A Meteor Shower Fireball Movie
			
		
		
			Credit & Copyright: 
D. Polishook, N. Brosch, & I. Manulis
(Tel-Aviv U., 
Wise Obs.), and
Spacegaurd Israel
		
		
			Go outside tonight and see a celestial light show -- 
the later the better.  
Tonight is the peak of the month-long 
Perseid Meteor Shower.  
Although visible every year at this time, the 
Perseids are expected to appear particularly active
this year due to the relative absence of glare from the Moon during the peak.   
Tonight, a thin moon will set a 
few hours after the Sun, leaving a moonless and dark sky.  

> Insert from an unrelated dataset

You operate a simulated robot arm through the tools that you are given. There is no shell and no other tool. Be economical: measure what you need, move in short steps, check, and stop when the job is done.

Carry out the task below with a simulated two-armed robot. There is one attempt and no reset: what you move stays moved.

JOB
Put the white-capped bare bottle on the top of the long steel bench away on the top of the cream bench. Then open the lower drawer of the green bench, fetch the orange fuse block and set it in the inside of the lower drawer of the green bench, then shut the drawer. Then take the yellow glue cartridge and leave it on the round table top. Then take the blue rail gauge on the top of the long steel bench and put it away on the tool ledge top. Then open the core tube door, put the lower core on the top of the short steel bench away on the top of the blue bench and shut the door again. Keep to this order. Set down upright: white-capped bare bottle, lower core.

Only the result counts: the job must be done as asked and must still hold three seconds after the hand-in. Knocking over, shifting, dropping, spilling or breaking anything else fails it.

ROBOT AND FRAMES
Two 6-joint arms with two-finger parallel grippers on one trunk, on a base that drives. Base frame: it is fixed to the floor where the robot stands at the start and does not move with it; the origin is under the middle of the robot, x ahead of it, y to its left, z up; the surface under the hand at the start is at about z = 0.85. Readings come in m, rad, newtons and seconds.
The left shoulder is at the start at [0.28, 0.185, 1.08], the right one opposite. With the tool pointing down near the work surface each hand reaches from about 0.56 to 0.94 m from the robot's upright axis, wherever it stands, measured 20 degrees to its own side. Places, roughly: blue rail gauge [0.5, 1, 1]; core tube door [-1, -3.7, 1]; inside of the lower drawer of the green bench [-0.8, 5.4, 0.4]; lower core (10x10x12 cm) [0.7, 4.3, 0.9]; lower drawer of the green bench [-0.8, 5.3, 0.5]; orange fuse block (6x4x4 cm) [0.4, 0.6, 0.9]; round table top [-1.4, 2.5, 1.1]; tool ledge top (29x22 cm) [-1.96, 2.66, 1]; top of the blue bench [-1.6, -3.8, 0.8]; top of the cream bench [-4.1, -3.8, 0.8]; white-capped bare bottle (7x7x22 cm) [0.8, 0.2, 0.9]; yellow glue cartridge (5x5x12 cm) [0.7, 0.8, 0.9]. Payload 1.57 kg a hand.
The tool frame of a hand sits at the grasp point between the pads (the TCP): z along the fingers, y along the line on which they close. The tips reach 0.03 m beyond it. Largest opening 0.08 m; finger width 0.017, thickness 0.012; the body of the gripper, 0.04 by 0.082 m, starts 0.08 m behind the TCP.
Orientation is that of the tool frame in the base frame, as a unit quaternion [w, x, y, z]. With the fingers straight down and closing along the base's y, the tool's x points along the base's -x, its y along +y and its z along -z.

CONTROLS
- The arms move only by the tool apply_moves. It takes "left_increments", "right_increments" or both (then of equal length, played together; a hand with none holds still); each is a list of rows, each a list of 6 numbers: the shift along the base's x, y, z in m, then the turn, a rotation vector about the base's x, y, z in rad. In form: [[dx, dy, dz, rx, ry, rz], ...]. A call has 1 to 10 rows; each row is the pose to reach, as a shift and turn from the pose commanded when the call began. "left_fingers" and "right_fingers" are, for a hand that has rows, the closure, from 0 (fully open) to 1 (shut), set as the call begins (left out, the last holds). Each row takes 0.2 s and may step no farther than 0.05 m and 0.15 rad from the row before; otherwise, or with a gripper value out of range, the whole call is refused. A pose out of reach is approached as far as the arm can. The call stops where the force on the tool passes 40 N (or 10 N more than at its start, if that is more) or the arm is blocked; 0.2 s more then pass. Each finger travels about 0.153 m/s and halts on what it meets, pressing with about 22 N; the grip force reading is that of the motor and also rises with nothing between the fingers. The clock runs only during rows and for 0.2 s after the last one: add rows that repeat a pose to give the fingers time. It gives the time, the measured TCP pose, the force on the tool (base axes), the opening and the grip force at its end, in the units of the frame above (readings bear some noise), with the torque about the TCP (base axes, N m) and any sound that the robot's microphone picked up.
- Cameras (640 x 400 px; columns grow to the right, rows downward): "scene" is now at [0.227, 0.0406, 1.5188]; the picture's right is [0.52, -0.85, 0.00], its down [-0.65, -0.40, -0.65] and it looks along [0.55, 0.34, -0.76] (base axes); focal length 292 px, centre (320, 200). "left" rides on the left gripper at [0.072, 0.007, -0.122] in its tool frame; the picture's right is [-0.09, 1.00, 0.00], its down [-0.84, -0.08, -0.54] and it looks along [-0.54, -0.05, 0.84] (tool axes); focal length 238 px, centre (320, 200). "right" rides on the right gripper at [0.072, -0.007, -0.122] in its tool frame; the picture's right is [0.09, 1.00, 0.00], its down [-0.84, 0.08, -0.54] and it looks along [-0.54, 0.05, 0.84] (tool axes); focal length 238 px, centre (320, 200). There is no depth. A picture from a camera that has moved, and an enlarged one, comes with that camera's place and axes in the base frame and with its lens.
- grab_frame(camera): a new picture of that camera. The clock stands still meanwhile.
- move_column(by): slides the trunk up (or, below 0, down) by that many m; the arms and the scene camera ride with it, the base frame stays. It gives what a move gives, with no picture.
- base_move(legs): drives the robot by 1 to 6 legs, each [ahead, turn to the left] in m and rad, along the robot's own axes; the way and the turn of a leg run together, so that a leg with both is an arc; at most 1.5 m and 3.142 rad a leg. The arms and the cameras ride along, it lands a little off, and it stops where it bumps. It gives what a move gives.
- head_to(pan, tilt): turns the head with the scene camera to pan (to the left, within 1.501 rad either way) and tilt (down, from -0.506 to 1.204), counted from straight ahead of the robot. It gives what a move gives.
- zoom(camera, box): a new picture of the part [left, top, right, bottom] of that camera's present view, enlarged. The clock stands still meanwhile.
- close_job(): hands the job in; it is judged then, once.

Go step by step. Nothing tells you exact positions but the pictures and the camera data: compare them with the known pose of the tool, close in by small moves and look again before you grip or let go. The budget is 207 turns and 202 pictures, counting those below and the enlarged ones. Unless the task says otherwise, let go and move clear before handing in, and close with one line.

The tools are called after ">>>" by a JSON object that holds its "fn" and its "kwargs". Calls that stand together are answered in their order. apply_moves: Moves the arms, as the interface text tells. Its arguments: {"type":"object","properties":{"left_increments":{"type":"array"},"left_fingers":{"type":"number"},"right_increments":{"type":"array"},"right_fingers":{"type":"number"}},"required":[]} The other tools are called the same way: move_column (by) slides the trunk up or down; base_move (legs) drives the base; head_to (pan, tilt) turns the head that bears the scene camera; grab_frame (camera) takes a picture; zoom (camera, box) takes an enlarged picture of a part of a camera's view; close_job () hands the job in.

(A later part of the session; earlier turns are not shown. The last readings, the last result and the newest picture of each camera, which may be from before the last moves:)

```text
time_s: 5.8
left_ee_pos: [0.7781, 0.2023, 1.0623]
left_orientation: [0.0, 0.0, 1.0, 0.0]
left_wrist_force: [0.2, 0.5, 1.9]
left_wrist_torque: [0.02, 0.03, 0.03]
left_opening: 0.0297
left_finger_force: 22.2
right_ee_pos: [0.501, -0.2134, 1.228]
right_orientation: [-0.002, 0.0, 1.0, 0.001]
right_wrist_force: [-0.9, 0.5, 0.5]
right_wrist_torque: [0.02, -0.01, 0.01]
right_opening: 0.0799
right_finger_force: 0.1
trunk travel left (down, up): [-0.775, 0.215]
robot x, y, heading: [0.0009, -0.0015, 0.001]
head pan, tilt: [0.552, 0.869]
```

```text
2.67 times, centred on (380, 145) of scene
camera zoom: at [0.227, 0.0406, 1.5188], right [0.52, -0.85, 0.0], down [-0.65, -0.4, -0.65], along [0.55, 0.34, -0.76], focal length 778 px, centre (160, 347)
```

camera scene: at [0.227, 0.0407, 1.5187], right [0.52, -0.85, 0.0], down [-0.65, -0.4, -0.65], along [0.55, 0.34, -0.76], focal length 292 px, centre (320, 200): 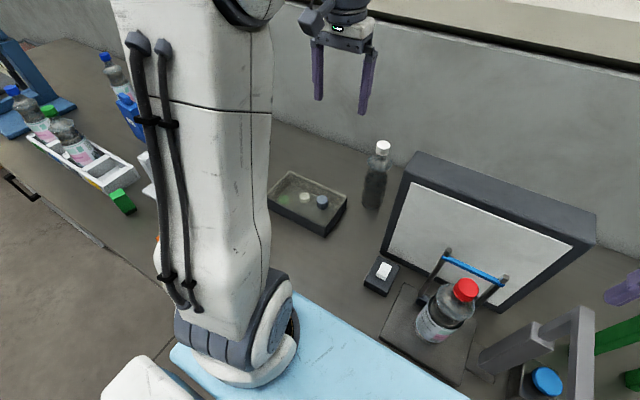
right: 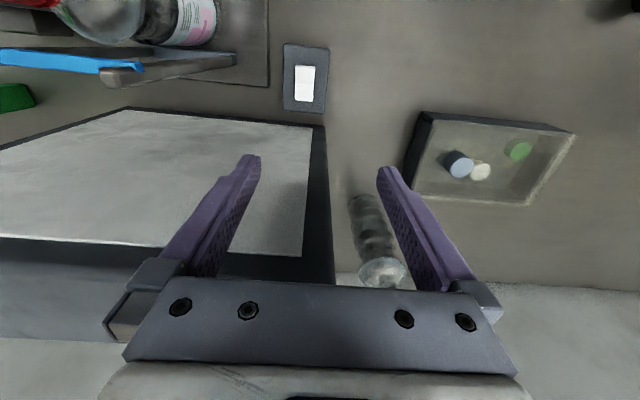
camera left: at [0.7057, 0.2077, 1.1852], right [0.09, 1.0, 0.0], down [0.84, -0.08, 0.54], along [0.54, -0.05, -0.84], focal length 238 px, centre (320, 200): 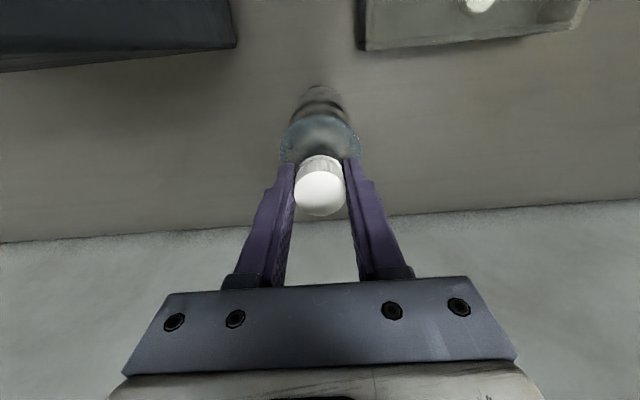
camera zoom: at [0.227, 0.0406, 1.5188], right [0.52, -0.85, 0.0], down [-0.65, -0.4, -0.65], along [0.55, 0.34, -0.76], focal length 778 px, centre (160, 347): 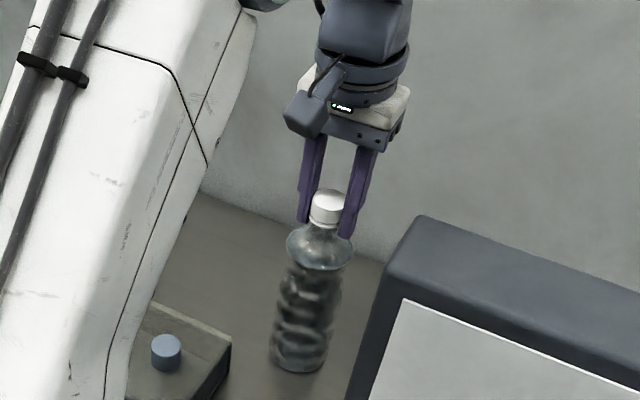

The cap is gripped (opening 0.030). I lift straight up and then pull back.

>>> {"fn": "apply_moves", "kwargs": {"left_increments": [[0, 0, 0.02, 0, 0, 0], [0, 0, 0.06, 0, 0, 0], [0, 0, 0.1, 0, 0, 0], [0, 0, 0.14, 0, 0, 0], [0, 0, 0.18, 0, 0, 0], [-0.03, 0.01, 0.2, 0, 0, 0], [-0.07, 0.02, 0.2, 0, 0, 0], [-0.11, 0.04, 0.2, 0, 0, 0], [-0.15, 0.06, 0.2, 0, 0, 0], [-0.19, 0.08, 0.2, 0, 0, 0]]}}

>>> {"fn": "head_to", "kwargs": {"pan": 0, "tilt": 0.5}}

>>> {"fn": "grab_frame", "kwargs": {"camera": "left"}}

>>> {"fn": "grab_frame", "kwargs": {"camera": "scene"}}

All through the night, all over the sky, 
meteors will appear to shoot out the constellation Perseus and across the sky.  
The rate of meteors and 
fireballs is not known for sure, 
but expected by some to be as high as 
one meteor flash every minute.  
Lucky sky gazers 
might be treated to a bright fireball like the one pictured above.  
That fireball was 
captured by a digital recorded over 
Wise Observatory 
during the 2001 Leonid Meteor Shower.  
The meteor shower 
poses no danger as few, if any, of the 
sand-sized flaring bits are expected to reach the ground.